Day 1466 - 7/6 - Like days long past

Today was actually pretty good. I decided to not sleep in, as there were too few cars on campus. Whenever there is a very low car count I have trouble sleeping. I played my new game for a bit in the morning, watched a friend do a podcast video stream in the afternoon, then had work. Before work I did the rest of my podcast for the week. It was mostly sad kind of stuff, so hopefully it won't turn out too negative. During work I edited my podcast. After, work actually had enough bandwidth to play for a bit. The lights in the office are kind of broken, so it's almost dark. I put up the volume to a reasonable level while playing. It was almost like the old days, when I was in a home and played. There wasn't the incessant lout music or people milling around me. I was sort of in my own private play space. It made me remember how much I miss being me, a me solitary instead of forced to be in public. And, as always, at these times I wonder if I will ever really have that again.

Day 1467 - 7/7 - Disappointing spec

Today was ok, but I was so tired and wound up being disappointed. Around noon my friend came in for a bit and told me they had to shut down due to some lightning storms they were having. So, it was sad I didn't really get to see them, but I hope they are all snuggled in safe and sound.

My game was kind of disappointing though. I spent almost all my day playing, a bit more than I otherwise would have. I guess I played about eight hours. The disappointing thing was that the points I got in that time were basically all spent on alternate skills, ones I was hoping to make into a ranged DPS or healing spec. But, I didn't actually like the way that weapon works. It has the highest range, but there is a half second delay on using most of the abilities, so that completely negates its range in most cases. Had I only spent a tiny fraction sampling the first abilities I could have found that out and researched much sooner. So that was very sad and disappointing. I guess it's ok though, since my friends weren't on to play with I didn't want to do too many new quests. Doing new quests are a lot more fun with them than alone.

I couldn't sleep last night. There were about three lost hours of sleep. I've been very sad lately in the back of my mind. The kind of sad that doesn't go away and my distractions won't help me with. I'm sure I'll be ok again soon, but lately, constantly in the back of my mind, I am sad about how my life is with not being in a home, and how everything I do is not the way I would really like to do it. I guess, for now, all I can do is continue to dream of days past and hope that someday my dreams can come true.

Day 1468 - 7/8 - Slower experience

Today was ok. It had some fun times, but overall it was... off. I've had a lot of trouble sleeping lately. I lost 2-3 hours last night. I didn't expect anyone to be around in the school parking lot, so I didn't get a nap. And, I was up and about again unable to go back to sleep about an hour earlier than I had to be.

I had an ok time playing my game alone and watching shows. For a few hours my friends were on, and that was a super happy fun time. I got way faster experience when they were on. I'd say like 3-4 times as much. It's almost so much more it's like not even worth playing solo. I don't really play too much more than I wanted though, even though I did play about five hours solo.

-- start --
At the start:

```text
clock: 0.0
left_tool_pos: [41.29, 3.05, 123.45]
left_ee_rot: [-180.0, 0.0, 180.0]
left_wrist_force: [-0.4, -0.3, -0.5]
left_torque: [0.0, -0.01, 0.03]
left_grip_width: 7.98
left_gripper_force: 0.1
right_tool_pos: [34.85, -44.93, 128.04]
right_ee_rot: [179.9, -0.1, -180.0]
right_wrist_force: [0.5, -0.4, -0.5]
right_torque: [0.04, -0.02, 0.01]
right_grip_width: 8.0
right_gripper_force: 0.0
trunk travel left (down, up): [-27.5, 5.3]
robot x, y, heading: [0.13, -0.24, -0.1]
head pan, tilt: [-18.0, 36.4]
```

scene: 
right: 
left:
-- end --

Guaranteed my day would have been very different in a home. But a bed, shower, kitchen, living room area, privacy enough to relax and unwind... these are things I do not have, things which are becoming harder and harder to really remember.

Day 1469 - 7/9 - So much sneezing

Today was filled with so much sneezing and sniffling. I've actually been blowing my nose, which is super rare for me. I'm still a bit wheezy in the lungs too, so I guess I could have a full blown cold again (or allergies). This may explain why I haven't slept well lately - I've been fighting a cold. I decided not to sleep in this morning since I had an eye appointment along with all my usual Monday stuff, but I certainly will tomorrow. That should help with the cold quite a bit.

I had to do my friend's work online, check for jobs, and do laundry. I only had a few hours for shows and game playing after my appointment. The appointment actually went a lot quicker than I thought it would, so that was good. I guess it's been about 1.75 years since my last yearly exam. Not having a car for six months really threw that off. Everything was fine though. The change was so minor it's not worth changing my prescription for. The eye doc thinks it will be over two years or more before we should need to worry about it. He loves me too, and only charged me half what he charges regular customers.

My boss was stupid at me today. I work basically remotely. I never see or interact with her. Today she was all meh meh meh about something dumb that doesn't matter. But, it does mean I have to be careful about not showing up early to work. Seriously? Getting upset about me getting to work early?! Anyways, not worth talking about, as it will likely blow over, as she is super lazy and I really don't think anything will change. But it did serve as a strong reminder that this job is not going anywhere. The most I could hope for is extra hours. Which, speaking of, I indeed got asked to cover Sunday mornings through to the first weekend in August. So, there is a 50% weekly bump in hours/pay. That should be helpful.

I really need to win monies so I can be free. It would be so nice to be truly free to work on my rabb1t stuff. With more money/freedom I could go to conventions and other events, film and report on more stuff, and stream or record videos of me playing stuff to entertain or inform. What with no monies, or at least getting into a really nice paying job... I will never be free to really do what I want and enjoy.

Day 1470 - 7/10 - A cold, bleh

Today seems like it should be a good day. I have nowhere to be and nothing I need to do, and have a few new games to play that I got lately. It's later morning, just before the restaurant is open. It seems strange now to do my writing for the day when it hasn't happened yet, but I Guess it's ok, as I can always edit important things in later. And, it does mean I am forced to be more reflective of what happened and what's to come. Which is a good thing right now for me I think as there are so many things changing and in flux right now and I'm having to adapt more than usual and try not to forget things. Like I've been forgetting my exercises due to all my colds lately, which is bad, so if I talk about it it helps to remind me.

Outside of my boss being dumb yesterday the week has seemed pretty good, and outside of not getting year five's cover done I think the year seems pretty good so far.